Raw data:
--- Begin ---
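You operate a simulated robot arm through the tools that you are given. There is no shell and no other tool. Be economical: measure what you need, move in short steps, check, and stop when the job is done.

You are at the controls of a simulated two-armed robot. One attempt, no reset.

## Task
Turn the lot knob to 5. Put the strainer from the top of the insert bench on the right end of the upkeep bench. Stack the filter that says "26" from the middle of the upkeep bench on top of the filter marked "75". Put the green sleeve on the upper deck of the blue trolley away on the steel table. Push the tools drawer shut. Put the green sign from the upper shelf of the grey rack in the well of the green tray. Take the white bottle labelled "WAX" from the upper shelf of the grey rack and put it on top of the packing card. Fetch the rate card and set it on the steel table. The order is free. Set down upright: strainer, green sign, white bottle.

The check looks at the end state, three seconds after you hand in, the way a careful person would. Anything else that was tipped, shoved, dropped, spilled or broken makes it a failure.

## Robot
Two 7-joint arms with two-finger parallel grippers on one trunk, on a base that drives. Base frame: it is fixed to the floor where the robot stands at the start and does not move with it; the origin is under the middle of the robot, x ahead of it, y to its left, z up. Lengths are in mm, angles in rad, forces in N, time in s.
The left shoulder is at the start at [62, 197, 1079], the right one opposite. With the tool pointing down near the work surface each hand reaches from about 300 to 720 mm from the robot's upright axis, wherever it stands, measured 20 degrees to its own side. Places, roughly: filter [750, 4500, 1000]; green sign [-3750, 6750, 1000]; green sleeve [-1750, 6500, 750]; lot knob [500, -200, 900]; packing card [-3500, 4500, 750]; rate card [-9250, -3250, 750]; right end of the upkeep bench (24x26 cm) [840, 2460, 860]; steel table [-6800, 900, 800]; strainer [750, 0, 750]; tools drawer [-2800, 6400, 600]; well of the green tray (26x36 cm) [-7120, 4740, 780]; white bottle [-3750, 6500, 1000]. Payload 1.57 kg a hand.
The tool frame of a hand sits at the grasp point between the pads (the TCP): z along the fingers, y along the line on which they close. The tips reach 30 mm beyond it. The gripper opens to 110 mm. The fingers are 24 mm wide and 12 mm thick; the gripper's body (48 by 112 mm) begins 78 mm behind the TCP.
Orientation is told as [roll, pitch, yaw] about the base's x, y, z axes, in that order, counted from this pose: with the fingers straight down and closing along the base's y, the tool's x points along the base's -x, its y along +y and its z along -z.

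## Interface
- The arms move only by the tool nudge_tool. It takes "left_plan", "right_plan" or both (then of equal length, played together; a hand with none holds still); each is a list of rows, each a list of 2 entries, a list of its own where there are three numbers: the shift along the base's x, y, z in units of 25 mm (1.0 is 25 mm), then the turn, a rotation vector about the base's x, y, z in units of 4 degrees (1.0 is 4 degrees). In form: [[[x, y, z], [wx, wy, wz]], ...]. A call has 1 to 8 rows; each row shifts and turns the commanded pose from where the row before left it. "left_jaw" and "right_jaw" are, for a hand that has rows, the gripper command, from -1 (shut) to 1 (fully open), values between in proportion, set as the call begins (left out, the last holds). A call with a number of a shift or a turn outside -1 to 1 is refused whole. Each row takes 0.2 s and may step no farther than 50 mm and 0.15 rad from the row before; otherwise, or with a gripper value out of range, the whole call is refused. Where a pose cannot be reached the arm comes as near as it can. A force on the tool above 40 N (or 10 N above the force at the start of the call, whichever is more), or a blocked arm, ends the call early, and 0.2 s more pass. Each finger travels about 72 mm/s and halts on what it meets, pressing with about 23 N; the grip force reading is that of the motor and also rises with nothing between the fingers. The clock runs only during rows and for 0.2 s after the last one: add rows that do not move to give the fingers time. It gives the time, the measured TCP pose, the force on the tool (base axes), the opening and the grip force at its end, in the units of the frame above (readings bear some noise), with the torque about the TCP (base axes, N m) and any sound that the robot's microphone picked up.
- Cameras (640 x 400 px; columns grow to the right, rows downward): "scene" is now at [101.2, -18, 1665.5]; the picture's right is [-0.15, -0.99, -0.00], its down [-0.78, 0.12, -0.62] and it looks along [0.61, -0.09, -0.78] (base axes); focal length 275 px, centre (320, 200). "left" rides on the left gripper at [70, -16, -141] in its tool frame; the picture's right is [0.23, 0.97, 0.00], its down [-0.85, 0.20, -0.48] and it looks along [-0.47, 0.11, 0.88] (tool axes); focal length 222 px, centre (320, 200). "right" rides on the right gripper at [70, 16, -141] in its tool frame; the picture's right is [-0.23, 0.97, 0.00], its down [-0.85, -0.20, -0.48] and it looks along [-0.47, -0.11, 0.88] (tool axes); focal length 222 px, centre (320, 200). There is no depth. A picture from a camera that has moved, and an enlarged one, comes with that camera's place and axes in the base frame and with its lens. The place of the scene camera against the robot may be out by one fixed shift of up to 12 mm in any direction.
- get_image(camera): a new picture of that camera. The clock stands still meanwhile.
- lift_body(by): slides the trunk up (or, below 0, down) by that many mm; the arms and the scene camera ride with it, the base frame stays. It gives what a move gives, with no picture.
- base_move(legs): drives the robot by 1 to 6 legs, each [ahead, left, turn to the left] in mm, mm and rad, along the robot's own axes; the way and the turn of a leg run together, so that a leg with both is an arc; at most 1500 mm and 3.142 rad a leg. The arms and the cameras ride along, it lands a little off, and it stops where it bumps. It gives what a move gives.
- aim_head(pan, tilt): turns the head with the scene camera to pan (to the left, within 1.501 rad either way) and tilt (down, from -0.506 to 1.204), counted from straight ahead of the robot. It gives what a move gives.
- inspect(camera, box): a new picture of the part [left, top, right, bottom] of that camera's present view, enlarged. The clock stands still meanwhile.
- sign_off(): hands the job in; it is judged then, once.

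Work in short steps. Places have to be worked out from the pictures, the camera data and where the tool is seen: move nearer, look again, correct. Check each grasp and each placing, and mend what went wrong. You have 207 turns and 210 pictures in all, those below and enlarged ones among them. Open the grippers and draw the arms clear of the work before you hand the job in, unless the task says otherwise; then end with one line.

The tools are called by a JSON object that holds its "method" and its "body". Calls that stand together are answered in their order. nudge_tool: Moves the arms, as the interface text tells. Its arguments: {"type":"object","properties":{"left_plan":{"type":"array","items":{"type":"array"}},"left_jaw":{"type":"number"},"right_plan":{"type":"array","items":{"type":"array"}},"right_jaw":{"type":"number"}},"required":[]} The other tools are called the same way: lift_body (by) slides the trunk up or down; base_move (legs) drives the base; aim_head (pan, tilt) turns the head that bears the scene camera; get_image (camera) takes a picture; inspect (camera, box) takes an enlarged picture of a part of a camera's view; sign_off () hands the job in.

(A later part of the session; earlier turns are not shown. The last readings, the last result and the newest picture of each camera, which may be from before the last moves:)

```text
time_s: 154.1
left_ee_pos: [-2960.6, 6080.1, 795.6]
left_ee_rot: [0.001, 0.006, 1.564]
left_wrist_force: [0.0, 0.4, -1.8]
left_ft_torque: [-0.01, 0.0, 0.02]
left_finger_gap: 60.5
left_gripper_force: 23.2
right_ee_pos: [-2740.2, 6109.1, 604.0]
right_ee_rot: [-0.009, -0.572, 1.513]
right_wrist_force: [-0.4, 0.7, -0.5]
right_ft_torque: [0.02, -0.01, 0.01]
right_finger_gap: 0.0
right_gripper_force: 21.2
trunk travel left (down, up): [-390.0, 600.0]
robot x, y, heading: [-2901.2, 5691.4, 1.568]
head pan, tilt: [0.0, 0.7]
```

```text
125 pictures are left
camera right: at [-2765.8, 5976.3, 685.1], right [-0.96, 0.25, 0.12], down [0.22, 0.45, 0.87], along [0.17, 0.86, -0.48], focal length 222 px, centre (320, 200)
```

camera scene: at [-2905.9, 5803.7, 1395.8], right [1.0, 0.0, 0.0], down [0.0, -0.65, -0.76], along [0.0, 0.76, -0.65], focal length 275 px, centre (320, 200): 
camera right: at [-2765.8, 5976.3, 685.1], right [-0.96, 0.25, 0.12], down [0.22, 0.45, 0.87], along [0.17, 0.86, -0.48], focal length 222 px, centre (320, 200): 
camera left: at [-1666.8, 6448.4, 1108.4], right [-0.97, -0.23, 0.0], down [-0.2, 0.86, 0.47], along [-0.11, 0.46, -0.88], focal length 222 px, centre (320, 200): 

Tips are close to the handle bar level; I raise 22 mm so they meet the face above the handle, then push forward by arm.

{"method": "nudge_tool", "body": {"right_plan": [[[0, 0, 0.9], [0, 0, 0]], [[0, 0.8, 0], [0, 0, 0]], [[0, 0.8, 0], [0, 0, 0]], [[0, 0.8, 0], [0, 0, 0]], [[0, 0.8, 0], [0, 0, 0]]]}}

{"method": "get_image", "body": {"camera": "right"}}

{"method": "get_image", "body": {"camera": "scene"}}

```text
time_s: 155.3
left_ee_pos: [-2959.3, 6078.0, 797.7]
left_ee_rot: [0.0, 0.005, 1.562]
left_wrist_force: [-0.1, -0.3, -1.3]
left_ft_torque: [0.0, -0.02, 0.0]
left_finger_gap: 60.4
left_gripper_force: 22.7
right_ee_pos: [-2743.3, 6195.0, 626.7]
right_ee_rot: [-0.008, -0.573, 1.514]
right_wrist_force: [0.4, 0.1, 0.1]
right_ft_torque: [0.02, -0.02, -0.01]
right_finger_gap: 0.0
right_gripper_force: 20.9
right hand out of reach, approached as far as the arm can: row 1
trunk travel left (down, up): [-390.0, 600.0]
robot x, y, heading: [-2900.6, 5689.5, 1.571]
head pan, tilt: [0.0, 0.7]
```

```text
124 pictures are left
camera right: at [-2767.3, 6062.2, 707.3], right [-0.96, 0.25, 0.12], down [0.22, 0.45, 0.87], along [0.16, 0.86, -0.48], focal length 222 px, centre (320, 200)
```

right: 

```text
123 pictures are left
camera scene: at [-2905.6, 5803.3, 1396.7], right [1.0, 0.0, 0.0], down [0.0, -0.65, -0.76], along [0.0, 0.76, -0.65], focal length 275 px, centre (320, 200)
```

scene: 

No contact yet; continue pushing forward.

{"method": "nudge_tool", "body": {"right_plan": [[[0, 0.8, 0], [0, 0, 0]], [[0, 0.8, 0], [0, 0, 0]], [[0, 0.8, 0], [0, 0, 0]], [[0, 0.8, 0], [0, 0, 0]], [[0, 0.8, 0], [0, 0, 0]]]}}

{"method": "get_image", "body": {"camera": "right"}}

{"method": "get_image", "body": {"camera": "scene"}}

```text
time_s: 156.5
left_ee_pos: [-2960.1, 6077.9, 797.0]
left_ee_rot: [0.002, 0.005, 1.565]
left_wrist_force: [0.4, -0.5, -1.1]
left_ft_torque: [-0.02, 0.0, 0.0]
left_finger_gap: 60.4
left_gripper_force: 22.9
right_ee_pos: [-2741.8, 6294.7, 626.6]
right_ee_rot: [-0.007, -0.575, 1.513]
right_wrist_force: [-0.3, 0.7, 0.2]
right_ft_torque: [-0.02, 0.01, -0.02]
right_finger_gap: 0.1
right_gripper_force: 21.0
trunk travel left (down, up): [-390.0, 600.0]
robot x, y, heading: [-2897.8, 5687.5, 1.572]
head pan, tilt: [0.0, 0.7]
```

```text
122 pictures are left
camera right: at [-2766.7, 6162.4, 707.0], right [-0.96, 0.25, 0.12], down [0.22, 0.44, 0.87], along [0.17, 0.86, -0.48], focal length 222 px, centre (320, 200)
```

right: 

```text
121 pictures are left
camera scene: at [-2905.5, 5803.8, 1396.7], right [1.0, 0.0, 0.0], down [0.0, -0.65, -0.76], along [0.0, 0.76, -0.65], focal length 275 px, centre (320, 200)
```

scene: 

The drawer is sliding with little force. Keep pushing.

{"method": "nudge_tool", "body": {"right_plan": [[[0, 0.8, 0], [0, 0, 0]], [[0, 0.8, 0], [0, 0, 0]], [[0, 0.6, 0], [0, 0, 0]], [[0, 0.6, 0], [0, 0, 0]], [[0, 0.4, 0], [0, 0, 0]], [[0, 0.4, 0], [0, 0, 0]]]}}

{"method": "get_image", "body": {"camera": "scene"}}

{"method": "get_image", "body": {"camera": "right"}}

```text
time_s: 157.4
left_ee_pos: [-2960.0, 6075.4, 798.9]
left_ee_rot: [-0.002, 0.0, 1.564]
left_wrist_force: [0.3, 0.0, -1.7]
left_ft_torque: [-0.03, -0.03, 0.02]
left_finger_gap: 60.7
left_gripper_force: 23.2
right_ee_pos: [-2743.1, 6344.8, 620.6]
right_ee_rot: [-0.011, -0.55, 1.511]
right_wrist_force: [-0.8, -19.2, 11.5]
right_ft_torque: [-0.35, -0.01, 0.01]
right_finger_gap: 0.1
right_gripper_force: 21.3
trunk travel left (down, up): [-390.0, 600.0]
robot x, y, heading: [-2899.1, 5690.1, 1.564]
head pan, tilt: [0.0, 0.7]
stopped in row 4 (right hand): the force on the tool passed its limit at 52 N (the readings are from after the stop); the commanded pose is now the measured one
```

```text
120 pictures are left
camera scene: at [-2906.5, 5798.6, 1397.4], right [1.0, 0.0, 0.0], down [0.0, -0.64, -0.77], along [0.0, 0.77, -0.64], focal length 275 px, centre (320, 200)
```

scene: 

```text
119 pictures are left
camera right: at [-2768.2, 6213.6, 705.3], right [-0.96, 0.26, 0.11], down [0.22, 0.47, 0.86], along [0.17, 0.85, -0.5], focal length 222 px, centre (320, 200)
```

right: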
--- End ---
Short problem:
Check each line above for the word "table" and give the number of lines that have it, nothing else.

Task output:
2